Baugruppen und Townhouses boomen. Kein Problem, findet der Architekturtheoretiker Werner Sewing. Der Bionade-Biedermeier in Prenzlauer Berg sei viel schlimmer

taz: Herr Sewing, das Eigenheim in der Innenstadt ist zunehmend populär, ob in den Townhouses am Werder oder den "Prenzlauer Gärten". Wie verändern diese Wohnformen die Stadt?

Werner Sewing: Der Einfluss dieser kleinen Inseln wird überschätzt. In Kreuzberg gab es schon vor dem Mauerfall solche grünen Wohnidylle, wo Gleichgesinnte ihre Utopien lebten. Befürchtungen, dass dadurch Kleinstädtisches in die Großstadt schleichen würde, waren unbegründet: Kreuzberg veränderte sich gar nicht! Auch heute kommt das Provinzielle, Spießige nicht aus den Townhouses, sondern eher aus bestimmten Tendenzen, die sich derzeit in Prenzlauer Berg ausbreiten.

Welche Tendenzen meinen Sie?

Ein Kollege von Ihnen hat das mal "Bionade-Biedermeier" genannt: In Prenzlauer Berg pflegen alternativ angehauchte, gut verdienende Akademiker mittlerweile einen Lebensstil der bürgerlichen Innerlichkeit, mit Kinderkult, Bionahrung und sonntäglichem Gottesdienst.

Und das finden Sie spießiger als alternative Baugruppen mit ihren Projekten?

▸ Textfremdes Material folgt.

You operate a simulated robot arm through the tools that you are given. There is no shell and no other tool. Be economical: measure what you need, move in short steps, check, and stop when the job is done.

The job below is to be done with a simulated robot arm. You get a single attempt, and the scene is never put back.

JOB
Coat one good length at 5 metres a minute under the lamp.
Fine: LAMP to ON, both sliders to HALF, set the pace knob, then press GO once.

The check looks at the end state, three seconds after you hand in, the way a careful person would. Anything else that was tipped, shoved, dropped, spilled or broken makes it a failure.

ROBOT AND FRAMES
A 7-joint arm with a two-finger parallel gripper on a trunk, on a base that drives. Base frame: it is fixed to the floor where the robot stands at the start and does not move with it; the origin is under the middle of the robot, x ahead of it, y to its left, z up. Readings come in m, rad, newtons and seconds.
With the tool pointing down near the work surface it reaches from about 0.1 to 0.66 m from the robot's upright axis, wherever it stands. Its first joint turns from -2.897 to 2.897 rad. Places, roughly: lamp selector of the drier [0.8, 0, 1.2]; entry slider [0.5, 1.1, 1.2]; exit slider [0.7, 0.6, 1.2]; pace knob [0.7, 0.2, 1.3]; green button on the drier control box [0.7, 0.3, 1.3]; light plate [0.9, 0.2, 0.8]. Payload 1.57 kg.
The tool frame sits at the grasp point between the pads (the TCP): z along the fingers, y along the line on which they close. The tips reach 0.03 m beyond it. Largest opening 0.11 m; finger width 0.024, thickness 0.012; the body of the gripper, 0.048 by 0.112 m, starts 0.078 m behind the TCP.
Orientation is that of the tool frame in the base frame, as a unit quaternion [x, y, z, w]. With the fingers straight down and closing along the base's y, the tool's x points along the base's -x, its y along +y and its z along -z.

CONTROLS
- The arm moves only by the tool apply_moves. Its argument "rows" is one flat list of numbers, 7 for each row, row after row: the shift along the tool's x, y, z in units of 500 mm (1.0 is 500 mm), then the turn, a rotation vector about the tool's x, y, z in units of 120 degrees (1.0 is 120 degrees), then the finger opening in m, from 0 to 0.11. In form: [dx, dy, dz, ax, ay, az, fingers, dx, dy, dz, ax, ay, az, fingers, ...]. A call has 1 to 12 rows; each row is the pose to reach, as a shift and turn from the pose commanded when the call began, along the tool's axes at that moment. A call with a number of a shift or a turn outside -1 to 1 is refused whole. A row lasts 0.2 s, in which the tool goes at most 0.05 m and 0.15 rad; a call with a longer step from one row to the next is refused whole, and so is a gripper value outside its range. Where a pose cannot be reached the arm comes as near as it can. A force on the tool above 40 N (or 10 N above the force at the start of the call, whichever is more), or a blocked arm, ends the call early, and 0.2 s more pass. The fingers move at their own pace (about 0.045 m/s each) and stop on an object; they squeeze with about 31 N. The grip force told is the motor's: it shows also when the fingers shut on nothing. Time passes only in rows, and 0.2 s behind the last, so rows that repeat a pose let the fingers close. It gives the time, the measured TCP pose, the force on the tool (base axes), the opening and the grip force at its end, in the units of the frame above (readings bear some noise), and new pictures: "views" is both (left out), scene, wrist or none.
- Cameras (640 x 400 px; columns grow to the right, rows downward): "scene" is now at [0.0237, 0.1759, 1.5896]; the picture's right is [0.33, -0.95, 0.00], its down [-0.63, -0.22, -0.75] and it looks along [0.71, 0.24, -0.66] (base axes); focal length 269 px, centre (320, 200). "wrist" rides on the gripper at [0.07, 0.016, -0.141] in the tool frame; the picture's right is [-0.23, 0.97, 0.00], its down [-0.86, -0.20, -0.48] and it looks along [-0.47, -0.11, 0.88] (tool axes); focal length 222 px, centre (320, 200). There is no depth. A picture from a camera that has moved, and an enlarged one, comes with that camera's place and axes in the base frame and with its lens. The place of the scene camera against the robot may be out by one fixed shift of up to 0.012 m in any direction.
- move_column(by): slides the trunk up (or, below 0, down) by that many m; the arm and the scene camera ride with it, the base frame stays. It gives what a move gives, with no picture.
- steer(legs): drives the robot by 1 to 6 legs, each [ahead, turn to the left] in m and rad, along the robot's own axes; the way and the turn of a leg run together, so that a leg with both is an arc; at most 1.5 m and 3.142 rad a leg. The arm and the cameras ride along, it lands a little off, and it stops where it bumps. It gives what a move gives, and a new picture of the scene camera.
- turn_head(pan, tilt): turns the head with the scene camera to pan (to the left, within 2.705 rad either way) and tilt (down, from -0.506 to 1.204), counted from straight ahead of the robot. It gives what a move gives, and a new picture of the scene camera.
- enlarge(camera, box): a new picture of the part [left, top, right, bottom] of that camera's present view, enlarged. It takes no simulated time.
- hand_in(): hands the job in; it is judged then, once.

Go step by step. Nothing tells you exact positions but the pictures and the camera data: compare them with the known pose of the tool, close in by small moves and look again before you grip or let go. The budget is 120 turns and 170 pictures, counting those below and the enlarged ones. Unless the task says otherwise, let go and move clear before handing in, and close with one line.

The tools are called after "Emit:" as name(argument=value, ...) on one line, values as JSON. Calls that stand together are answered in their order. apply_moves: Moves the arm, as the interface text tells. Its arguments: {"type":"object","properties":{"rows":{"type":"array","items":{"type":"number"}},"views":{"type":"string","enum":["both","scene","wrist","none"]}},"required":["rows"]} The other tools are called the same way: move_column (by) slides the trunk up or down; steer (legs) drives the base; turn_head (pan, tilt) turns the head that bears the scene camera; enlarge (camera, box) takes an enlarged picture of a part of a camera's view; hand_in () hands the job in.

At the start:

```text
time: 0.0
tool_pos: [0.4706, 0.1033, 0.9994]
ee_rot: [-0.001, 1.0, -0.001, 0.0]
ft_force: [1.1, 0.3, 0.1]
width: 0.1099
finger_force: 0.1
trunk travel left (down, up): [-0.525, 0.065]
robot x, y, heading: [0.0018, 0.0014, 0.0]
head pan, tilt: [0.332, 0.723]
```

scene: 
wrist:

Ich finde das Baugruppen-Modell gut, und ich will überhaupt keine Wohnform als kleinbürgerlich diffamieren. Aber ich finde es durchaus problematisch, wenn eine gesamtgesellschaftlich kleine Gruppe einen ganzen Stadtteil prägt wie in Prenzlauer Berg. Das ist sichtbares Zeichen eines rasanten Verdrängungsprozesses, der seit dem Mauerfall stattgefunden hat: Ein Normalverdiener kann sich Wohnraum in Prenzlauer Berg gar nicht mehr leisten, das Viertel ist weitgehend entmischt. Seitdem der Markt die Stadt entdeckt hat, wird günstiger Wohnraum knapp. Auch für Baugruppen, deren Zenit inzwischen überschritten scheint.

Droht durch Townhouses und umzäunte Wohnanlagen auch die Gentrifizierung anderer Stadtteile?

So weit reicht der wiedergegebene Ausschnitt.